JUDGMENT : Mr. Ashok Kumar Jain, J. - Instant revision petition is preferred aggrieved from order dated 10.06.2010 in criminal revision No. 39/2008 passed by learned Additional Sessions Judge No.1 Deeg, District Bharatpur whereby a revision petition of respondent No. 2 and 3 was allowed and order of cognizance dated 11.01.2008 in criminal case No. 12/2008, arising out of FIR No. 08/2007 PS Deeg passed by learned Chief Judicial Magistrate, Deeg was set aside. 2. Learned counsel for petitioner-complainant while relying upon grounds of revision petition submitted that the petitioner had filed a civil suit against the Municipal Board but before that he filed an application for regularization of possession of suit property on the basis of old possession. He further submitted that the petitioner has deposited the requisite fees but respondents had refused for registration therefore he sought relief in civil suit. He submitted that the respondent Nos. 2 and 3 in their written statement in the Civil Court not only denied fact of regularization but also stated that no record was available related to regularization of land of petitioner. According to petitioner respondent Nos. 2 and 3 have deliberately made this statement, so committed offence under Section 191, 193, 197, 201, 204, 420 and 423 IPC. He also submitted that after police investigation and submission of closure report, petitioner examined himself and other witnesses under Section 200/202 Cr.P.C. On the basis of material and evidence the Trial Court had passed order of cognizance for offence punishable under Sections 420 and 423 IPC against respondents No.2 and 3 but same was disturbed without any reason by learned Revisional Court. He further submitted that material on record was sufficient to justify cognizance against respondent Nos. 2 and 3 but the Revisional Court travelled beyond the scope of revision and without considering the fact that respondent Nos. 2 and 3 not only denied the facts but also made a wrong statement before the Civil Court. He also submitted that copy of receipt of deposit was also filed by him but entire record was deliberately misplaced, so that the order of Revisional Court is perverse and illegal. 3. Aforesaid contentions were opposed by learned counsel for respondents on the ground that no case is made out for cognizance as material on record was not sufficient to take cognizance against the respondents.
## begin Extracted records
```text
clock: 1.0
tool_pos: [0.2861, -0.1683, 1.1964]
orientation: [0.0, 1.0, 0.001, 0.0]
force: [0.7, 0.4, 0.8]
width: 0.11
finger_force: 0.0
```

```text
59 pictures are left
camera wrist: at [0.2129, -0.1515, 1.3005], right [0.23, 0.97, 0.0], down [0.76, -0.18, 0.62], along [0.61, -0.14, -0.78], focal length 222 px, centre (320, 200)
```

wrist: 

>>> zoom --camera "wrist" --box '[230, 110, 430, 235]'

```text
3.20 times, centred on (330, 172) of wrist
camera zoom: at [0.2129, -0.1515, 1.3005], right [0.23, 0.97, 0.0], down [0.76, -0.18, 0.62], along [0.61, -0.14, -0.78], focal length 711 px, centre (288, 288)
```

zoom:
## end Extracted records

3. Aforesaid contentions were opposed by learned counsel for respondents on the ground that no case is made out for cognizance as material on record was not sufficient to take cognizance against the respondents. He also submitted that the police after investigation has filed negative closure report which also indicate that no offence was committed. He also pleaded for protection under Section 197 Cr.P.C. available to respondents No. 2 and 3. 4. Heard learned counsels for the parties and learned Public Prosecutor. Perused the record. 5. A perusal of averment made in the complaint and also the facts stated in final report submitted in pursuant to investigation in FIR No. 08/2007 indicated that arising out of written statement (pleading) made before learned Civil Judge (Junior Division Deek) in Civil suit No. 41/2006, a criminal complaint was filed against respondent Nos. 2 and 3. The petitioner heavily relied upon receipt No. 87 of Book No. 132 for Rs. 5999/- deposited on 11.05.2005 for regularization of land for residential purpose. 6. Herein, the grounds assailed by present petitioner clearly indicated that only on basis of pleading, particularly refusal to admit facts in written statement by the respondents, the criminal complaint was filed. 7. The instant complaint under Section 156 (3) of Cr.P.C. was sent to police for registration of case. At last after investigation, the police had submitted negative closure report considering the matter as of civil nature. 8. We have considered the order of learned Trial Court and also the order passed by the Revisional Court. 9. The Revisional Court was of the view that learned Magistrate had not followed the mandate under Section 200 and 202 Cr.P.C. and acted in cursory manner. The Revisional Court was also of the view that on the basis of reply by way of written statement no ground for cognizance is made out. 10. Having considered the facts of the case, in light of provision under Section 195 and 340 of Cr.P.C. I am of considered view that if any cause of action arose due to any pleading or any incorrect or false statement of any party to the proceedings before Civil Court then the only option left was to file complaint under Section 340 of Cr.P.C and the Court is duty bound to act as per law. Thus, an independent complaint is not maintainable. 11.
Thus, an independent complaint is not maintainable. 11. In view of aforesaid, we also disagree with the contentions of learned counsel for petitioner and independent criminal case is not maintainable. If the petitioner is aggrieved of any statement, affidavit, evidence or pleading etc. then he is free to file an application under Section 340 Cr.P.C. before the Court wherein such statement or evidence was made or lead and on such filing, the Court is duty bound to act as per the provisions of law. 12. In view of aforesaid, the instant revision petition is devoid of merits and same is liable to be dismissed. 13. Hence the revision petition is dismissed but petitioner is at liberty to file an application under Section 340 Cr.P.C. before learned Civil Court for appropriate remedy. 14. Misc. application, if any, stands disposed of.